Your task is to repeat all of the data exactly while excluding the pictures.
begin Information supplied
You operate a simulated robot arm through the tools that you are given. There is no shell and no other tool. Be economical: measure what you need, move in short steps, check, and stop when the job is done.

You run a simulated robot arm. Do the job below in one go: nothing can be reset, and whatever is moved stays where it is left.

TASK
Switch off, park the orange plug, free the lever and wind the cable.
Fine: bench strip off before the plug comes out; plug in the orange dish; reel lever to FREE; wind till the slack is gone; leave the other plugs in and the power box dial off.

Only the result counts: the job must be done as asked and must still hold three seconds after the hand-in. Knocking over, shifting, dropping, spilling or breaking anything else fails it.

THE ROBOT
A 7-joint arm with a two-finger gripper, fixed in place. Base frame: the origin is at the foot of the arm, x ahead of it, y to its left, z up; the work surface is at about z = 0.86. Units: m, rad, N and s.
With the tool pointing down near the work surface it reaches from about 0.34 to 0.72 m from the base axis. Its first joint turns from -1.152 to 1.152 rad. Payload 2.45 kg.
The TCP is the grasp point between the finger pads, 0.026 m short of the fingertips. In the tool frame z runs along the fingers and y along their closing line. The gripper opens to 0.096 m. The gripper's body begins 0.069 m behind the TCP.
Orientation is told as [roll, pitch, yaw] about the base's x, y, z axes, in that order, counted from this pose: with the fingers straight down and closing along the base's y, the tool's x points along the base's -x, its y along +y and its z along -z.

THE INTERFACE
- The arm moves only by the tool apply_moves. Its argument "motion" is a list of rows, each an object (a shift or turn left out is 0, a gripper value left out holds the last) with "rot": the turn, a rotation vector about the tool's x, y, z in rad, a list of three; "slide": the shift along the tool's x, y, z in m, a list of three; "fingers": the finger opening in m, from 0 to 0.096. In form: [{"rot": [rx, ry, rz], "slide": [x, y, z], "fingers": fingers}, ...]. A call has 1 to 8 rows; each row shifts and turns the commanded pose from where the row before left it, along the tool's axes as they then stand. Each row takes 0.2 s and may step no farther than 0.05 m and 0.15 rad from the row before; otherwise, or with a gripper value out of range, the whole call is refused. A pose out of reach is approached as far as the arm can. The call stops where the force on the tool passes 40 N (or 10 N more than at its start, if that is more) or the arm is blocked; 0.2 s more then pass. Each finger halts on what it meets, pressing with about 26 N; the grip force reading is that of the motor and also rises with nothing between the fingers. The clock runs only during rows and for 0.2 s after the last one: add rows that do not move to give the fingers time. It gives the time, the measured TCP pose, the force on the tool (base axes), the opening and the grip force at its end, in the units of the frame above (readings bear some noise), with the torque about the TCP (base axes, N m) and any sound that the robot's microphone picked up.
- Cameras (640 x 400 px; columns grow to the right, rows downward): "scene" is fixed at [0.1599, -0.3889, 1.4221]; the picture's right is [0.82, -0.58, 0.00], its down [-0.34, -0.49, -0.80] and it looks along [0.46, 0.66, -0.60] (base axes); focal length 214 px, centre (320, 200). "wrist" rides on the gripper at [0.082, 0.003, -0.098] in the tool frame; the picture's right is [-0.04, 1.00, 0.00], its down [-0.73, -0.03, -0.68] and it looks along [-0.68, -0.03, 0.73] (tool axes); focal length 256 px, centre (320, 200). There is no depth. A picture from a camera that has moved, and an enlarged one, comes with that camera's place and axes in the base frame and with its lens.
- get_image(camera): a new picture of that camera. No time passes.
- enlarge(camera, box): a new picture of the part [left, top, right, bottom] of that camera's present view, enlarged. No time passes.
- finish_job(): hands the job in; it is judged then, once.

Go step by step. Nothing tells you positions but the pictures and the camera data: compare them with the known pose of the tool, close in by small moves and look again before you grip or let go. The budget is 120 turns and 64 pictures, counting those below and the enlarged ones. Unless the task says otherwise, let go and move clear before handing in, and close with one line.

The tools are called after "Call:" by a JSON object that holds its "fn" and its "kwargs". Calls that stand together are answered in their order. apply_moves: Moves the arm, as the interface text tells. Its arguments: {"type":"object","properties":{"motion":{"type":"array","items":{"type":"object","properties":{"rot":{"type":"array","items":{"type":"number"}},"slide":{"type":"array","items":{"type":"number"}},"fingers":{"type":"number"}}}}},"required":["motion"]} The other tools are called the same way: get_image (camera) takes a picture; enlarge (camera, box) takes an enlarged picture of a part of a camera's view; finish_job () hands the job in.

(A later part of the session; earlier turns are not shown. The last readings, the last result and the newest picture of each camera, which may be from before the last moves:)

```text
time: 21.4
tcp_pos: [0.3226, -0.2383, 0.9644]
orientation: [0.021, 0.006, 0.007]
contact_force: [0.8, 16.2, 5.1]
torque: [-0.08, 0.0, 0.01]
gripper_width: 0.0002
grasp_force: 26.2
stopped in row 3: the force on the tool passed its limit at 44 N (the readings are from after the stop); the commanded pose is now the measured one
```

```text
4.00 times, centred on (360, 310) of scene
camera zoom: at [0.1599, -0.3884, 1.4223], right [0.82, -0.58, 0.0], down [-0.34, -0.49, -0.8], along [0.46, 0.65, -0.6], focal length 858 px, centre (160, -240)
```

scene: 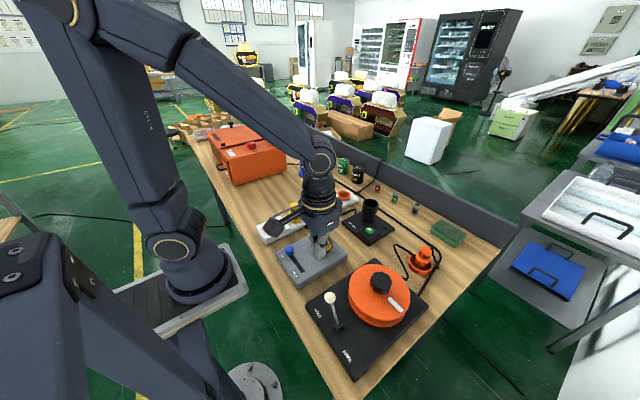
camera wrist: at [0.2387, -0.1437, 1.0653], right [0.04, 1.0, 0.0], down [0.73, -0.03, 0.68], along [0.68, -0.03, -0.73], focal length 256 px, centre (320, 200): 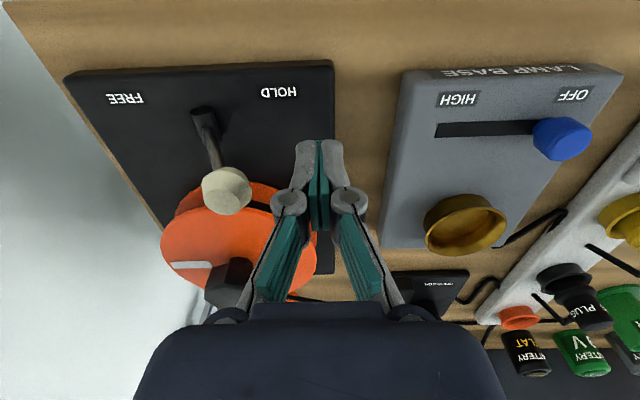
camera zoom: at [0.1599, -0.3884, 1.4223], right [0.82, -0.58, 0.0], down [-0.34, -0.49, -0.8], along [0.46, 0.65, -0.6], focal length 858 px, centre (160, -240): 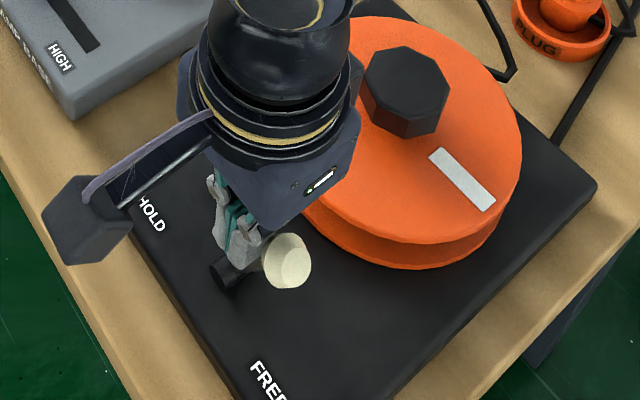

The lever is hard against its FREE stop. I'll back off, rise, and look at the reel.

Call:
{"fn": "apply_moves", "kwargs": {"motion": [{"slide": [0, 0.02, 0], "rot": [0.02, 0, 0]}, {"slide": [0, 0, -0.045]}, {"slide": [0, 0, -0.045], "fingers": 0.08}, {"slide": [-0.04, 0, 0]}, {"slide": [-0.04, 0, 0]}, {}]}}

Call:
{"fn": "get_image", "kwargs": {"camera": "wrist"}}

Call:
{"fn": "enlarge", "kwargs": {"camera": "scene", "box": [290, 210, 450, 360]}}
end Information supplied
* The completed task
You operate a simulated robot arm through the tools that you are given. There is no shell and no other tool. Be economical: measure what you need, move in short steps, check, and stop when the job is done.

You run a simulated robot arm. Do the job below in one go: nothing can be reset, and whatever is moved stays where it is left.

TASK
Switch off, park the orange plug, free the lever and wind the cable.
Fine: bench strip off before the plug comes out; plug in the orange dish; reel lever to FREE; wind till the slack is gone; leave the other plugs in and the power box dial off.

Only the result counts: the job must be done as asked and must still hold three seconds after the hand-in. Knocking over, shifting, dropping, spilling or breaking anything else fails it.

THE ROBOT
A 7-joint arm with a two-finger gripper, fixed in place. Base frame: the origin is at the foot of the arm, x ahead of it, y to its left, z up; the work surface is at about z = 0.86. Units: m, rad, N and s.
With the tool pointing down near the work surface it reaches from about 0.34 to 0.72 m from the base axis. Its first joint turns from -1.152 to 1.152 rad. Payload 2.45 kg.
The TCP is the grasp point between the finger pads, 0.026 m short of the fingertips. In the tool frame z runs along the fingers and y along their closing line. The gripper opens to 0.096 m. The gripper's body begins 0.069 m behind the TCP.
Orientation is told as [roll, pitch, yaw] about the base's x, y, z axes, in that order, counted from this pose: with the fingers straight down and closing along the base's y, the tool's x points along the base's -x, its y along +y and its z along -z.

THE INTERFACE
- The arm moves only by the tool apply_moves. Its argument "motion" is a list of rows, each an object (a shift or turn left out is 0, a gripper value left out holds the last) with "rot": the turn, a rotation vector about the tool's x, y, z in rad, a list of three; "slide": the shift along the tool's x, y, z in m, a list of three; "fingers": the finger opening in m, from 0 to 0.096. In form: [{"rot": [rx, ry, rz], "slide": [x, y, z], "fingers": fingers}, ...]. A call has 1 to 8 rows; each row shifts and turns the commanded pose from where the row before left it, along the tool's axes as they then stand. Each row takes 0.2 s and may step no farther than 0.05 m and 0.15 rad from the row before; otherwise, or with a gripper value out of range, the whole call is refused. A pose out of reach is approached as far as the arm can. The call stops where the force on the tool passes 40 N (or 10 N more than at its start, if that is more) or the arm is blocked; 0.2 s more then pass. Each finger halts on what it meets, pressing with about 26 N; the grip force reading is that of the motor and also rises with nothing between the fingers. The clock runs only during rows and for 0.2 s after the last one: add rows that do not move to give the fingers time. It gives the time, the measured TCP pose, the force on the tool (base axes), the opening and the grip force at its end, in the units of the frame above (readings bear some noise), with the torque about the TCP (base axes, N m) and any sound that the robot's microphone picked up.
- Cameras (640 x 400 px; columns grow to the right, rows downward): "scene" is fixed at [0.1599, -0.3889, 1.4221]; the picture's right is [0.82, -0.58, 0.00], its down [-0.34, -0.49, -0.80] and it looks along [0.46, 0.66, -0.60] (base axes); focal length 214 px, centre (320, 200). "wrist" rides on the gripper at [0.082, 0.003, -0.098] in the tool frame; the picture's right is [-0.04, 1.00, 0.00], its down [-0.73, -0.03, -0.68] and it looks along [-0.68, -0.03, 0.73] (tool axes); focal length 256 px, centre (320, 200). There is no depth. A picture from a camera that has moved, and an enlarged one, comes with that camera's place and axes in the base frame and with its lens.
- get_image(camera): a new picture of that camera. No time passes.
- enlarge(camera, box): a new picture of the part [left, top, right, bottom] of that camera's present view, enlarged. No time passes.
- finish_job(): hands the job in; it is judged then, once.

Go step by step. Nothing tells you positions but the pictures and the camera data: compare them with the known pose of the tool, close in by small moves and look again before you grip or let go. The budget is 120 turns and 64 pictures, counting those below and the enlarged ones. Unless the task says otherwise, let go and move clear before handing in, and close with one line.

The tools are called after "Call:" by a JSON object that holds its "fn" and its "kwargs". Calls that stand together are answered in their order. apply_moves: Moves the arm, as the interface text tells. Its arguments: {"type":"object","properties":{"motion":{"type":"array","items":{"type":"object","properties":{"rot":{"type":"array","items":{"type":"number"}},"slide":{"type":"array","items":{"type":"number"}},"fingers":{"type":"number"}}}}},"required":["motion"]} The other tools are called the same way: get_image (camera) takes a picture; enlarge (camera, box) takes an enlarged picture of a part of a camera's view; finish_job () hands the job in.

(A later part of the session; earlier turns are not shown. The last readings, the last result and the newest picture of each camera, which may be from before the last moves:)

```text
time: 21.4
tcp_pos: [0.3226, -0.2383, 0.9644]
orientation: [0.021, 0.006, 0.007]
contact_force: [0.8, 16.2, 5.1]
torque: [-0.08, 0.0, 0.01]
gripper_width: 0.0002
grasp_force: 26.2
stopped in row 3: the force on the tool passed its limit at 44 N (the readings are from after the stop); the commanded pose is now the measured one
```

```text
4.00 times, centred on (360, 310) of scene
camera zoom: at [0.1599, -0.3884, 1.4223], right [0.82, -0.58, 0.0], down [-0.34, -0.49, -0.8], along [0.46, 0.65, -0.6], focal length 858 px, centre (160, -240)
```

scene: 
camera wrist: at [0.2387, -0.1437, 1.0653], right [0.04, 1.0, 0.0], down [0.73, -0.03, 0.68], along [0.68, -0.03, -0.73], focal length 256 px, centre (320, 200): 
camera zoom: at [0.1599, -0.3884, 1.4223], right [0.82, -0.58, 0.0], down [-0.34, -0.49, -0.8], along [0.46, 0.65, -0.6], focal length 858 px, centre (160, -240): 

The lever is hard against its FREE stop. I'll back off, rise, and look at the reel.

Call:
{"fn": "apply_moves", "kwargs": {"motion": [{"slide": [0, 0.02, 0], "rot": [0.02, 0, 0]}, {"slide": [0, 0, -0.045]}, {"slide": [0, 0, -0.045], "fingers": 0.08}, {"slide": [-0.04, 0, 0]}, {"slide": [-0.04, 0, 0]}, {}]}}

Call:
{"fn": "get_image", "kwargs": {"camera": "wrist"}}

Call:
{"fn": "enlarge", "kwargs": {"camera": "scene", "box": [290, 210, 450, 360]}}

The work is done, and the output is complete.